The Other amount of $1.5 million in the second quarter of 2010 and $7.6 million in the first two quarters of 2010 represent the gains recognized on the repurchase and retirement of principal on the Class A-2 Notes and Class M-1 Notes of $20.4 million in the second quarter of 2010 and $80.4 million in the first two quarters of 2010. This compared to gains recognized on the repurchase and retirement of principal on the Class A-2 Notes of $12.9 million in the second quarter of 2009 and $34.1 million in the first two quarters of 2009.

Provision for Income Taxes

Provision for income taxes decreased $1.1 million to $11.7 million in the second quarter of 2010, and decreased $1.9 million to $26.7 million in the first two quarters of 2010. The effective tax rate was 34.1% in the second quarter of 2010, and 36.2% in the first two quarters of 2010. This compared to 46.8% in the second quarter of 2009 and 42.8% in the first two quarters of 2009. The effective rates for the second quarter and first two quarters of 2010 were positively impacted by reserve adjustments related to a state income tax matter; while the effective rates in 2009 were negatively impacted by reserve adjustments related to a state income tax matter. Additionally, the Company’s effective tax rate for the second quarter and the first two quarters of 2010 benefited from changes made to our overall tax structure.

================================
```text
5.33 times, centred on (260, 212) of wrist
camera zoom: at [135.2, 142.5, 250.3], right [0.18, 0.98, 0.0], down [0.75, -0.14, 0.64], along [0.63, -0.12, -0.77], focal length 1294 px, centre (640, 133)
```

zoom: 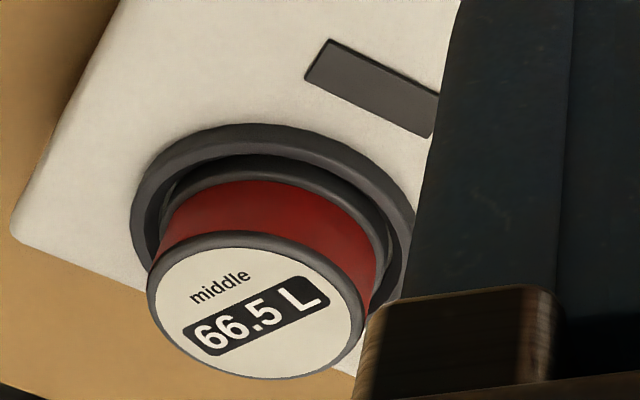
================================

Liquidity and Capital Resources

As of June 20, 2010, we had working capital of $10.3 million, excluding restricted cash and cash equivalents of $77.7 million, and including total unrestricted cash and cash equivalents of $29.0 million. Historically, we have operated with minimal positive or negative working capital, primarily because our receivable collection periods and inventory turn rates are faster than the normal payment terms on our current liabilities. We generally collect our receivables within three weeks from the date of the related sale, and we generally experience 40 to 50 inventory turns per year. In addition, our sales are not typically seasonal, which further limits our working capital requirements. These factors, coupled with significant and ongoing cash flows from operations, which are primarily used to service our debt obligations, invest in our business and repurchase common stock, reduce our working capital amounts. As of June 20, 2010, the Company had approximately $34.8 million of cash held as collateral for outstanding letters of credit, $29.7 million of cash held for future interest payments, $6.8 million of cash held in interest reserves, $6.0 million of cash held for capitalization of certain subsidiaries and $0.4 million of other restricted cash, for a total of $77.7 million of restricted cash and cash equivalents. During the second quarter of 2010, the Company reclassified $4.0 million from restricted to unrestricted cash and cash equivalents as a result of a lower cash requirement for capitalization of certain subsidiaries, and a lower requirement for cash held for interest reserves, based on the terms of the related agreement.

As of June 20, 2010, we had nearly $1.5 billion of long-term debt, of which $10.5 million was classified as a current liability. Our primary source of liquidity is cash flows from operations. During the first two quarters of 2010, the Company borrowed an additional $2.4 million under its variable funding note facility and is now fully drawn on the $60.0 million variable funding notes facility.

During the second quarter of 2010, the Company used a combination of cash on hand and cash flows from operations to fund the repurchase and retirement of $20.0 million in principal amount of its Class A-2 Notes and approximately $0.4 million in principal amount of its Class M-1 Notes. The combined purchase price was approximately $19.0 million, including $0.1 million of accrued interest. During the first two quarters of 2010, the Company used a combination of cash on hand and cash flows from operations to fund the repurchase and retirement of $80.0 million in principal amount of its Class A-2 Notes and approximately $0.4 million of its Class M-1 notes for a combined purchase price of approximately $73.0 million, including $0.3 million of accrued interest. Subsequent to the second quarter of 2010, the Company used a combination of cash on hand and cash flows from operations to fund the repurchase and retirement of an additional $10.0 million in principal amount of its Class A-2 Notes for a purchase price of approximately $9.4 million, including $0.1 million of accrued interest.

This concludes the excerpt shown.